Do you know the Cook Islands is a government, a state and currency country? The image of Cook Islands banknotes is not Play Money money or commemorative money but is a currency printed and circulated by a legitimate government, something due to Cook’s special situation that many people mistake or little known. After all, let’s understand the Cook Islands.

Politics and foreign relations

The Cook Islands is a representative democracy with a parliamentary system in an associated state relationship with New Zealand. Executive power is exercised by the government, with the Chief Minister as head of government. Legislative power is vested in both the government and the Parliament of the Cook Islands. There is a pluriform multi-party system. The Judiciary is independent of the executive and the legislature. The head of state is the Queen of New Zealand, who is represented in the Cook Islands by the Queen’s Representative.

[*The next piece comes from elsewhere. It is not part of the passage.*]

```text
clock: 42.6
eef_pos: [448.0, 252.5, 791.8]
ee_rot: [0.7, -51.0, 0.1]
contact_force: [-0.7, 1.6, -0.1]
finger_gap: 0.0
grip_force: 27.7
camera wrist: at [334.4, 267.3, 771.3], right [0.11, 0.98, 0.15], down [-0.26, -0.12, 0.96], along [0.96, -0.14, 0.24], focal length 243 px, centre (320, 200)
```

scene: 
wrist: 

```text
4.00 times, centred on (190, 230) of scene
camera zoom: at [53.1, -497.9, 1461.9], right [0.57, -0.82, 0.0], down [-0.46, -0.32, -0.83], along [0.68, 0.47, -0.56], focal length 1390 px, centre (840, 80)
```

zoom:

The islands are self-governing in “free association” with New Zealand. New Zealand retains primary responsibility for external affairs, with consultation with the Cook Islands government. Cook Islands nationals are citizens of New Zealand and can receive New Zealand government services, but the reverse is not true; New Zealand citizens are not Cook Islands nationals. Despite this, as of 2014, the Cook Islands had diplomatic relations in its own name with 43 other countries.

The Cook Islands is not a United Nations member state, but, along with Niue, has had their “full treaty-making capacity” recognized by United Nations Secretariat, and is a full member of the WHO and UNESCO UN specialized agencies, is an associate member of the Economic and Social Commission for Asia and the Pacific (UNESCAP) and a Member of the Assembly of States of the International Criminal Court. On 11 June 1980, the United States signed a treaty with the Cook Islands specifying the maritime border between the Cook Islands and American Samoa and also relinquishing any American claims to Penrhyn, Pukapuka, Manihiki, and Rakahanga.

In 1990 the Cook Islands and France signed a treaty that delimited the boundary between the Cook Islands and French Polynesia. In late August 2012, United States Secretary of State Hillary Clinton visited the islands.